[Collected material]:
- - - - - - -

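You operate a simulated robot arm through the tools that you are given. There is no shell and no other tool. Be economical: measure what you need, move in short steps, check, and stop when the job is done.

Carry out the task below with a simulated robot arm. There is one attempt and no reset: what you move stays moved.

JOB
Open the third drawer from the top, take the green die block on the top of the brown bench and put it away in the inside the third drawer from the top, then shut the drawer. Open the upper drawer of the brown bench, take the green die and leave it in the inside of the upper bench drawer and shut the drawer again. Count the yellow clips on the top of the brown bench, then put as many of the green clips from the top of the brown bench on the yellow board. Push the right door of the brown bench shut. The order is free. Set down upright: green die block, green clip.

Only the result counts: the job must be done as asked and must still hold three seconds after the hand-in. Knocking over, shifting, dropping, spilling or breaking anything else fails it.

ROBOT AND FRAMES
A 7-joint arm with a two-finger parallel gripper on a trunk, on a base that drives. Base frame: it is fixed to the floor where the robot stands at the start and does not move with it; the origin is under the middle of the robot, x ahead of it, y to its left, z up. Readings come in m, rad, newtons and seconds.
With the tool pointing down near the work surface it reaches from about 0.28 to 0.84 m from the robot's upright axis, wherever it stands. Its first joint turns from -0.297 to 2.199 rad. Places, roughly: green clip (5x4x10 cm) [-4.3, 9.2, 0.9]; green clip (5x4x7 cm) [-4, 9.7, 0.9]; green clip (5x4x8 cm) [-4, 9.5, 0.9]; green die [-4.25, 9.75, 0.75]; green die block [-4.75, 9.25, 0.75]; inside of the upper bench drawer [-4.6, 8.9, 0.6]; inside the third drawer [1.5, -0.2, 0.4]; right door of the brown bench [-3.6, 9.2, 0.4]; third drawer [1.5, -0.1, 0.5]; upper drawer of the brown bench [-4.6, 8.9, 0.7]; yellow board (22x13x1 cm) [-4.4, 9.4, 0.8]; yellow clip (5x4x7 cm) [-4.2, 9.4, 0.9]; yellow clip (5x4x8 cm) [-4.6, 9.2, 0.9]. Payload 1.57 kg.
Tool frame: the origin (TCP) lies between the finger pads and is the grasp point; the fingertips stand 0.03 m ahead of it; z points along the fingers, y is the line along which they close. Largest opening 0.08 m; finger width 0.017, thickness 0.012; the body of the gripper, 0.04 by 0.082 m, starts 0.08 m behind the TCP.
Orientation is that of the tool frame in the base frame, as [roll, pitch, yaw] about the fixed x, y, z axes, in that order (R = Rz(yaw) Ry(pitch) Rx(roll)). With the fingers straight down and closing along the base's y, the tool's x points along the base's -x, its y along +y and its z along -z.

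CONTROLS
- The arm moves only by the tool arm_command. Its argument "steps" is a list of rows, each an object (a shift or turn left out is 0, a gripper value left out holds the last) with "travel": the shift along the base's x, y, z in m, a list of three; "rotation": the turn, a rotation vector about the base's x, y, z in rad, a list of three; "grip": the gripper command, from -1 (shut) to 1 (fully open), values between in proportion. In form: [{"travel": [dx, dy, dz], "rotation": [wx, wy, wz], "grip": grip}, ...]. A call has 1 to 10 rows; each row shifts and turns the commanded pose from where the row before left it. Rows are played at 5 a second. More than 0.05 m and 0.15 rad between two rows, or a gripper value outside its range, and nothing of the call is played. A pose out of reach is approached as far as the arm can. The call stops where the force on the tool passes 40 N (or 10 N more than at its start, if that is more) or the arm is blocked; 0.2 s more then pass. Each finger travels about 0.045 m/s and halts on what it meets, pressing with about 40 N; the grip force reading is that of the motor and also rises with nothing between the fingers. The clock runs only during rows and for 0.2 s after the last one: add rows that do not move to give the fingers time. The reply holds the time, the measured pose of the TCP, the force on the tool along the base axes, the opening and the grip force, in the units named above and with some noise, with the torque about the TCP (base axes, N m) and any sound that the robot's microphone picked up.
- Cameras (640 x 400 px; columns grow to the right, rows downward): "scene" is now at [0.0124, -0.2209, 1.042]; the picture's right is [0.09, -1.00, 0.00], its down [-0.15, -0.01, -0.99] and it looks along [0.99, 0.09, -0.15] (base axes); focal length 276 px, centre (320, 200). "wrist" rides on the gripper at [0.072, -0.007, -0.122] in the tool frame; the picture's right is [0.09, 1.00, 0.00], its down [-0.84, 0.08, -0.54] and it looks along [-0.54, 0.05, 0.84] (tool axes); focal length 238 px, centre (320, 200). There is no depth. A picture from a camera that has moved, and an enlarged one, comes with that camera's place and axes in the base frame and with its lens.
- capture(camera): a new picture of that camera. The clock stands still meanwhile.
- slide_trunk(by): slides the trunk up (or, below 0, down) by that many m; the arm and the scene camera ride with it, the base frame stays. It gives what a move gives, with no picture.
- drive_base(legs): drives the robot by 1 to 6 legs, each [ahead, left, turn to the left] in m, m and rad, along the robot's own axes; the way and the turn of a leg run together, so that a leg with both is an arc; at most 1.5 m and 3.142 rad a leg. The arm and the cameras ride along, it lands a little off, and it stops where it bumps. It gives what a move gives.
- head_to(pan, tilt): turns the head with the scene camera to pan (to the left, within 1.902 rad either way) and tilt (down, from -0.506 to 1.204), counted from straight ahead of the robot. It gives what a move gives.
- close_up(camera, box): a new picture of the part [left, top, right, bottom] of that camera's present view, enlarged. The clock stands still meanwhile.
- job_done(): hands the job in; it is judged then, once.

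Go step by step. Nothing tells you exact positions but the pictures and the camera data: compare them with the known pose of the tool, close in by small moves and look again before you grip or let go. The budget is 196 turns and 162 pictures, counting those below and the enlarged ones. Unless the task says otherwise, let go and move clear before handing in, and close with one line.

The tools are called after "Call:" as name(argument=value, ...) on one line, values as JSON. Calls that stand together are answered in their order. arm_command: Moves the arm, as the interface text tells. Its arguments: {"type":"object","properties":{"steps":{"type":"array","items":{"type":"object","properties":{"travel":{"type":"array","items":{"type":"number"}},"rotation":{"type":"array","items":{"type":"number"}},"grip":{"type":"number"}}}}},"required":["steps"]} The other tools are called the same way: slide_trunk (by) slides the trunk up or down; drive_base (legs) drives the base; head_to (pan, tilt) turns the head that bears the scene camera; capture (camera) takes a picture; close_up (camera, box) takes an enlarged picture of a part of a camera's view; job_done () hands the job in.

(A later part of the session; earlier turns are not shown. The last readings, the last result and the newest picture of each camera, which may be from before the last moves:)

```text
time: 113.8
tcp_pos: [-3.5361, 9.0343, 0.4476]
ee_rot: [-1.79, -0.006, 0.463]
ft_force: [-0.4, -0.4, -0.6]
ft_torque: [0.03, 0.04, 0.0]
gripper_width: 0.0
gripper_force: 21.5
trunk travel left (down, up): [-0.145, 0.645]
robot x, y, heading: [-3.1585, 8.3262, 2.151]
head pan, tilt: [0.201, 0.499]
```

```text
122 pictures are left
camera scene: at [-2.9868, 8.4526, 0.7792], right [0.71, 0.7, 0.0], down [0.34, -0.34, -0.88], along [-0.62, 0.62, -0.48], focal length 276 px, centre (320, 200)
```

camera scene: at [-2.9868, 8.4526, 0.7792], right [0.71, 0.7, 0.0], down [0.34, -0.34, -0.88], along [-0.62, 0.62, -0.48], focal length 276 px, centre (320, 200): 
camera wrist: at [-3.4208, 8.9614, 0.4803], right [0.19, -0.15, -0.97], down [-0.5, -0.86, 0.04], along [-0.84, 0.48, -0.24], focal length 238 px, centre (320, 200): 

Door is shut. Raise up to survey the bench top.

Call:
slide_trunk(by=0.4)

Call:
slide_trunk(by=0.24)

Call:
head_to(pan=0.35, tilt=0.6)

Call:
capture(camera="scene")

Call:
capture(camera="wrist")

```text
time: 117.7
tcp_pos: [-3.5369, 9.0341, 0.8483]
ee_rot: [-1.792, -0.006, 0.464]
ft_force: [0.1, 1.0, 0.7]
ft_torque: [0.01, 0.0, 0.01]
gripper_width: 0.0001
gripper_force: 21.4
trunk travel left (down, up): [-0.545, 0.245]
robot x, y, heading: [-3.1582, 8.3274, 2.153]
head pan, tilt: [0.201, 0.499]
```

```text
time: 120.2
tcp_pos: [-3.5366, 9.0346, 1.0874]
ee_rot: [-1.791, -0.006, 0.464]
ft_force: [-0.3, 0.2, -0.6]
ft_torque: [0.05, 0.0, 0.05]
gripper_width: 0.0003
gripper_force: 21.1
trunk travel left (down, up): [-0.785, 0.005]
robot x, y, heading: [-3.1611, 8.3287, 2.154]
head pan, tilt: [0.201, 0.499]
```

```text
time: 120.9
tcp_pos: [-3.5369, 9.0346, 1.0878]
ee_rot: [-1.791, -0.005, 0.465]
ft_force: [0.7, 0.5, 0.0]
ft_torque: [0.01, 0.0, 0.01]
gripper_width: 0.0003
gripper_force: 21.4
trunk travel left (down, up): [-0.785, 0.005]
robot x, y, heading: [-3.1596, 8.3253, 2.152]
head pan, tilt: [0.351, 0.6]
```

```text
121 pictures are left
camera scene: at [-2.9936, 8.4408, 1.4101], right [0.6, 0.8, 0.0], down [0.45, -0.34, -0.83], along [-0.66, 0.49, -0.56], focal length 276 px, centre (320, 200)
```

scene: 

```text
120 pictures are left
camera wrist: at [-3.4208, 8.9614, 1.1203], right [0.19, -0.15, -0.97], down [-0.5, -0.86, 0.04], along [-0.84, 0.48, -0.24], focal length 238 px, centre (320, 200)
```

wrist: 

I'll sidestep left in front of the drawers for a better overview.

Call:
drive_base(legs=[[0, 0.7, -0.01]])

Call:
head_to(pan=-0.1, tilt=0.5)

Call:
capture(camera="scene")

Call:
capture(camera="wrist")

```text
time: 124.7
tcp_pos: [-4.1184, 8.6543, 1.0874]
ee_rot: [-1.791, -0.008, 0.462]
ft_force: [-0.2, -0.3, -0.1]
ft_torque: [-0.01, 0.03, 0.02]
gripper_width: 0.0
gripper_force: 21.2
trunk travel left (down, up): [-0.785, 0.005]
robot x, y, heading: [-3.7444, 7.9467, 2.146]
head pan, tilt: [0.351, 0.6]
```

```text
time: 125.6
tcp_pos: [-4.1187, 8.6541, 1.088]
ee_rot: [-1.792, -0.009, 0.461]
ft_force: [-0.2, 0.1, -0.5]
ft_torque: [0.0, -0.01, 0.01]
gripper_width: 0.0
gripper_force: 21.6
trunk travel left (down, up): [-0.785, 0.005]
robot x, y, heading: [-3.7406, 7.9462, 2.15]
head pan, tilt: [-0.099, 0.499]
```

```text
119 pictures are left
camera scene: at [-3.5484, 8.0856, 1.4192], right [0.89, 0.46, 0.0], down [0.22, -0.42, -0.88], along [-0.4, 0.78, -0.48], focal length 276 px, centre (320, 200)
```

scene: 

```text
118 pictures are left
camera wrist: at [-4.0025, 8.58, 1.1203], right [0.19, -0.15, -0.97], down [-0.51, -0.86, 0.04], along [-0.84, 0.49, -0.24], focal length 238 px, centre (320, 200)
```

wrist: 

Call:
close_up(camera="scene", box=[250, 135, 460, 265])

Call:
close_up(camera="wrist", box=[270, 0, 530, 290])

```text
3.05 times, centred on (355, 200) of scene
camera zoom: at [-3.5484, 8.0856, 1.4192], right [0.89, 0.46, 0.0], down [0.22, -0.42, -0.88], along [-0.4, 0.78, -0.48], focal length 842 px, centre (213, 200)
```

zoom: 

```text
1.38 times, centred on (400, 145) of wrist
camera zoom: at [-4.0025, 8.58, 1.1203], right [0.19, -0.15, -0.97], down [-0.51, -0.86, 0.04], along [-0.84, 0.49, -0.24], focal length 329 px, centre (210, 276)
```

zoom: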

- - - - - - -

[Exercise requirements]:
Each line above that includes "meanwhile" counts once; state the total and nothing more.

[Correct result]:
2